DATA PROVIDED:
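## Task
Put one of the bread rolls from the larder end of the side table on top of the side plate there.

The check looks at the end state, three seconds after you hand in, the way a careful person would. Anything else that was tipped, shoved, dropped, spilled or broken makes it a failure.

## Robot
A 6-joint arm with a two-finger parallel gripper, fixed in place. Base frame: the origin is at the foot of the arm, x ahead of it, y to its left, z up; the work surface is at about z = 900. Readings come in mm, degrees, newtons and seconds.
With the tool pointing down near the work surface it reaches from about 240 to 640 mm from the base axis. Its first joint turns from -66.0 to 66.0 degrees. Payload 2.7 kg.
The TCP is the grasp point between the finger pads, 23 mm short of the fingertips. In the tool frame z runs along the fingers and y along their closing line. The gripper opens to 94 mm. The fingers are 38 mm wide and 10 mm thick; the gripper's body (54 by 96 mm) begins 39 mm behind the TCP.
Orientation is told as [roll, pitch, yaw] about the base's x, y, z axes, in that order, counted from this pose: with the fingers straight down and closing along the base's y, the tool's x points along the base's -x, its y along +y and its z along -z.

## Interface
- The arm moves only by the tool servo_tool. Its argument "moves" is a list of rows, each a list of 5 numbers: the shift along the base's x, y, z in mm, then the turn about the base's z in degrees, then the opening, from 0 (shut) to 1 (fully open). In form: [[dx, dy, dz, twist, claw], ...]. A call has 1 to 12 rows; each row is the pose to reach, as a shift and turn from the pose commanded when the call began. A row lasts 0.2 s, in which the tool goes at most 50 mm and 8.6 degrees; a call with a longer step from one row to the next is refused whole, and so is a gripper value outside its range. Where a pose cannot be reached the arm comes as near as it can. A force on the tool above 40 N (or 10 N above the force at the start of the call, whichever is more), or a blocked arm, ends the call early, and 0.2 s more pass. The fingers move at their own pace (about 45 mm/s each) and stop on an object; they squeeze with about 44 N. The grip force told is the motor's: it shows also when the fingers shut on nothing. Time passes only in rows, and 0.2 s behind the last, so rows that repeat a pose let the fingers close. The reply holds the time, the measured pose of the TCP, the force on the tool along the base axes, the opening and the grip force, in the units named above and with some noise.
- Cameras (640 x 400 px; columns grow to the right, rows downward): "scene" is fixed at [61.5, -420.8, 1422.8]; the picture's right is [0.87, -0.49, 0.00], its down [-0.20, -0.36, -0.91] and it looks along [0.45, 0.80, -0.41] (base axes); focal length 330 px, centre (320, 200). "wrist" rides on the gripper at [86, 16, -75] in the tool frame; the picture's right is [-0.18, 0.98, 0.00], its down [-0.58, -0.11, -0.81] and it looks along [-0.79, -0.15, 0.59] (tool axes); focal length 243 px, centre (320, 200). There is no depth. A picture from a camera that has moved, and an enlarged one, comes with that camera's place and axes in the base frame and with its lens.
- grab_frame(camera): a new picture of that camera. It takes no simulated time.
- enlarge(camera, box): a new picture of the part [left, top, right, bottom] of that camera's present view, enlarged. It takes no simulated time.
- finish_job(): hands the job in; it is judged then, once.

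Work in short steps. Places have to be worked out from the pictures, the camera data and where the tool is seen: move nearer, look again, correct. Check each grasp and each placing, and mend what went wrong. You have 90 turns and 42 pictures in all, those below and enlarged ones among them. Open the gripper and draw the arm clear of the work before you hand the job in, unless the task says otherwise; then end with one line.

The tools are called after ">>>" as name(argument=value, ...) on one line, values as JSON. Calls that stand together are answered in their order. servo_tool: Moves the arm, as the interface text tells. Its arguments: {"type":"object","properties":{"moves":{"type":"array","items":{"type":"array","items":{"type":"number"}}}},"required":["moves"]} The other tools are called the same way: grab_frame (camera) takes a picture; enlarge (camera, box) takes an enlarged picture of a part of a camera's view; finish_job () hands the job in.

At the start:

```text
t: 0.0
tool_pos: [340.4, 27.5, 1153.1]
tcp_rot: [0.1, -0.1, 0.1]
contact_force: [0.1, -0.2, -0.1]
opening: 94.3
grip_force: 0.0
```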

DIRECTIVE A: Repeat, unchanged, every line from the one that contains "A 6-joint arm" to the one that contains "## Interface", including both, and no other line.

TEXT PASSAGE:
Many of these errors rely on manual judgement in order to decide how to proceed. It is possible to automate the notification of such errors, but it is much harder to automate their solution. For instance, one must choose the threshold for being told about spikes – how many standard deviations to use and over what look-back period? Too high a stdev will miss some spikes, but too low and many unusual news announcements will lead to false positives. All of these issues require advanced judgement from the quant trader.

It is also necessary to decide how to fix errors. Should errors be corrected as soon as they’re known, and if so, should an audit trail be carried out? This will require an extra table in the DB. This brings us to the topic of back-filling, which is a particularly insidious issue for backtesting. It concerns automatic correction of bad data upstream. If your data vendor corrects a historical error, but a backtested trading strategy is in production based on research from their previous bad data then decisions need to be made regarding the strategy effectiveness. This can be somewhat mitigated by being fully aware of your strategy performance metrics (in particular the variance in your win/loss characteristics for each trade). Strategies should be chosen or designed such that a single data point cannot skew the performance of the strategy to any great extent.

6.) Automation

The benefit of writing software scripts to carry out the download, storage and cleaning of the data is that scripts can be automated via tools provided by the operating system. In UNIX-based systems (such as Mac OSX or Linux), one can make use of the crontab, which is a continually running process that allows specific scripts to be executed at custom-defined times or regular periods. There is an equivalent process on MS Windows known as the Task Scheduler.

A production process, for instance, might automate the download all of the S&P500 endof-day prices as soon as they’re published via a data vendor. It will then automatically run the aforementioned missing data and spike filtration scripts, alerting the trader via email, SMS or some other form of notification. At this point any backtesting tools will automatically have access to recent data, without the trader having to lift a finger! Depending upon whether your trading system is located on a desktop or on a remote server you may choose however to have a semi-automated or fully-automated process for these tasks.

DIRECTIVE B: Could you carry on with the text passage from where it ends?

TASK RESPONSE A:
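A 6-joint arm with a two-finger parallel gripper, fixed in place. Base frame: the origin is at the foot of the arm, x ahead of it, y to its left, z up; the work surface is at about z = 900. Readings come in mm, degrees, newtons and seconds.
With the tool pointing down near the work surface it reaches from about 240 to 640 mm from the base axis. Its first joint turns from -66.0 to 66.0 degrees. Payload 2.7 kg.
The TCP is the grasp point between the finger pads, 23 mm short of the fingertips. In the tool frame z runs along the fingers and y along their closing line. The gripper opens to 94 mm. The fingers are 38 mm wide and 10 mm thick; the gripper's body (54 by 96 mm) begins 39 mm behind the TCP.
Orientation is told as [roll, pitch, yaw] about the base's x, y, z axes, in that order, counted from this pose: with the fingers straight down and closing along the base's y, the tool's x points along the base's -x, its y along +y and its z along -z.

## Interface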

TASK RESPONSE B:
7.) Data Availability

Once the data is automatically updated and residing in the RDBMS it is necessary to get it into the backtesting software. This process will be highly dependent upon how your database is installed and whether your trading system is local (i.e. on a desktop computer) or remote (such as with a co-located exchange server).

One of the most important considerations is to minimise excessive Input/Output (I/O) as this can be extremely expensive both in terms of time and money, assuming remote connections where bandwidth is costly. The best way to approach this problem is to only move data across a network connection that you need (via selective querying) or exporting and compressing the data.

Many RDBMS support replication technology, which allows a database to be cloned onto another remote system, usually with a degree of latency. Depending upon your setup and data quantity this may only be on the order of minutes or seconds. A simple approach is to replicate a remote database onto a local desktop. However, be warned that synchronisation issues are common and time consuming to fix!

8.) MySQL for Securities Masters

Now that we have discussed the idea behind a security master database it’s time to actually build one. For this we will make use of two open source technologies: the MySQL database and the Python programming language. At the end of this chapter you will have a fully fledged equities security master with which to conduct further data analysis for your quantitative trading research.

8.1] Installing MySQL:

Installation of MySQL within Ubuntu is straightforward. Simply open up a terminal and type the following: ( sudo apt-get install mysql-server )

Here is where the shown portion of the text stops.